Perhaps the most famous sea disaster occurring off Whitby was that of the SS Rohilla. Built as a passenger and cruise liner in 1906 in Belfast the Rohilla was a steamship of the British India Steam Navigation Company and was requisitioned as a Navel hospital ship in August 1914 and went into service under Captain David Landles Neilson. After being refitted to accommodate sick patients and medical equipment she went into duty. Among her patients was Prince Albert who was moved aboard when he was struck down with appendicitis whilst serving aboard HMS Collingwood. The Rohilla carried him to Aberdeen to meet with the Royal surgeon. Just over two and a half months after being requisitioned the Rohilla and Captain Neilson found themselves in the treacherous and mine laded waters of the North East Coast; a place made even more dangerous due to war time light restrictions and a fierce gale.

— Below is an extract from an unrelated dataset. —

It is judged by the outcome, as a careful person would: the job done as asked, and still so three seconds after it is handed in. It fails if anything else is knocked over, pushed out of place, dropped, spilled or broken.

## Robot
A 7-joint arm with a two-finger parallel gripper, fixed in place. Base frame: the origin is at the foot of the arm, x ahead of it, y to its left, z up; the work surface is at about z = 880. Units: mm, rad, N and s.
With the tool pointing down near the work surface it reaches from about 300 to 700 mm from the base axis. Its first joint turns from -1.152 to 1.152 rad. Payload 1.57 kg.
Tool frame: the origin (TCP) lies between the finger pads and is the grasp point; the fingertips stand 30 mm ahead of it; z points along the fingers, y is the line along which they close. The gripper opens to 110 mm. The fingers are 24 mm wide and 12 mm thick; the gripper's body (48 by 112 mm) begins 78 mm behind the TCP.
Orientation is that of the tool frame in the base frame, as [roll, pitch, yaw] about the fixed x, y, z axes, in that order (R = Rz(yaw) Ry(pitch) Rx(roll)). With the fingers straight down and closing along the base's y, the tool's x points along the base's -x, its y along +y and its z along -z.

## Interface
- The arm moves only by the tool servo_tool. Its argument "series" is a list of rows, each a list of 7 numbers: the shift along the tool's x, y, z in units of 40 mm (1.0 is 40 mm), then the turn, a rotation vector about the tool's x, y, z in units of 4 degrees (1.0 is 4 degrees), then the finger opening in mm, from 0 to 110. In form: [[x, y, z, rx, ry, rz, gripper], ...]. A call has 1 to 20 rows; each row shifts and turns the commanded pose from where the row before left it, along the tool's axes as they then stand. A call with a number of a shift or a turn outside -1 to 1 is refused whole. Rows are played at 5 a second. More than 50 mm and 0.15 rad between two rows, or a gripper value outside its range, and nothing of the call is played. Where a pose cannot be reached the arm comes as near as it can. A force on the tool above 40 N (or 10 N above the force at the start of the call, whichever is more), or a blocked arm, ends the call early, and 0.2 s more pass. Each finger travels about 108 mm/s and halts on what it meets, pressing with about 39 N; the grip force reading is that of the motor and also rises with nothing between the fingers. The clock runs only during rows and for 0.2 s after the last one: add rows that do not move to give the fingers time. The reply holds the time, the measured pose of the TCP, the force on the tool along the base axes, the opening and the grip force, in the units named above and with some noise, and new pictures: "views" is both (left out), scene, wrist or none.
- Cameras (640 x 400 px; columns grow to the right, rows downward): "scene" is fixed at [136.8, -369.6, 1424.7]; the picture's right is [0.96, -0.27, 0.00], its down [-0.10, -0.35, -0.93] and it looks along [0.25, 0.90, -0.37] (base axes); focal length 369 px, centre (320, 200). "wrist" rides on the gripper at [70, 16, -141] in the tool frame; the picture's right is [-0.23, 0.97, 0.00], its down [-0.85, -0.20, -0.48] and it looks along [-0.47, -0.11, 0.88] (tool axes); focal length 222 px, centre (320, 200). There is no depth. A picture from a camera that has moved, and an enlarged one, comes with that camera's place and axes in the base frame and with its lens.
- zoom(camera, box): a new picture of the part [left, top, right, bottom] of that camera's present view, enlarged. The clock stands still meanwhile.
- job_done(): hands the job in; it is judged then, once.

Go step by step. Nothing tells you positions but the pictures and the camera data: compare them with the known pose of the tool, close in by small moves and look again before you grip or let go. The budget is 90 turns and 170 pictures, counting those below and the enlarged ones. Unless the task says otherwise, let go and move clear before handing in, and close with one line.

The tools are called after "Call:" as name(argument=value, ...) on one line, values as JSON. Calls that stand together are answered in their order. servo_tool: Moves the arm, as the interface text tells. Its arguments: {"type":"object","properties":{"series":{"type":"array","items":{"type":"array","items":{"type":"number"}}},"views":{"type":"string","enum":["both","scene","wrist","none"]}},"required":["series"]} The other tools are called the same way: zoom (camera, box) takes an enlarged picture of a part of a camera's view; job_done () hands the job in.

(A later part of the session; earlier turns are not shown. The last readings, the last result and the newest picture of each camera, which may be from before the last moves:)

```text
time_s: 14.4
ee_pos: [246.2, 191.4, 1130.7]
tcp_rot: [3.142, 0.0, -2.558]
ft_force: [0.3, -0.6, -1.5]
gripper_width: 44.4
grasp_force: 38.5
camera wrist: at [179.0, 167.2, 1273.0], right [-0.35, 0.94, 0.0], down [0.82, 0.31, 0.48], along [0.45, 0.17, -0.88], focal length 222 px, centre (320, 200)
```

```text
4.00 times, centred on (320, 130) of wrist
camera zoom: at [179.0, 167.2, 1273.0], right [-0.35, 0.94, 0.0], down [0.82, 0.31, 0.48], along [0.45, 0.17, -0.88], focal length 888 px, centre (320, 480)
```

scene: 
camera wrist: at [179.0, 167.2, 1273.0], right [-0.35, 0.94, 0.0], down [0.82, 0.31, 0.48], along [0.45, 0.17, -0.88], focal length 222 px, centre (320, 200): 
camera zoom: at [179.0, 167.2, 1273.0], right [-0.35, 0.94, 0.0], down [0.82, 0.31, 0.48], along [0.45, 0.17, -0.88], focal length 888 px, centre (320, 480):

The Whitby Coastguard at the time saw the course of the Rohilla heading directly towards the perilous and rocky coast line but his attempts at signaling to her failed. At approximately 4 am on the 30th October 1914 the Rohilla struck 'Whitby Rock' a notorious reef system just south of Whitby harbour. The ship was only 600 feet from shore but a rescue attempt under such conditions were deemed perilous. Nevertheless the R.N.L.I launched six lifeboats and undertook a fifty hour search and rescue mission. It took the first boat five and a half hours to reach the ship and to rescue 17 people and a further 18 on the second attempt.
By this time the lifeboat was so badly damaged it had to be abandoned. The following day forty people where still trapped on the ship and rescuers and locals watched in dismay as the ship took further beating from the wind and the waves. Eventually a motorized lifeboat was sent down from Teesside to assist and the final survivors where rescued after their 50 hour ordeal. In all 86 out of 229 passengers lost their lives in the tragedy. Many of the bodies recovered where buried at Whitby Cemetery and the funerals where attended by many local inhabitants, dignitaries and those involved personally in the search and rescue. At the inquest it was decided that adverse conditions where to blame for the disaster and it was recommended that Whitby should be provided with its own motorised lifeboat. The disaster is still listed today as one of the worst ever attended by the R.N.L.I.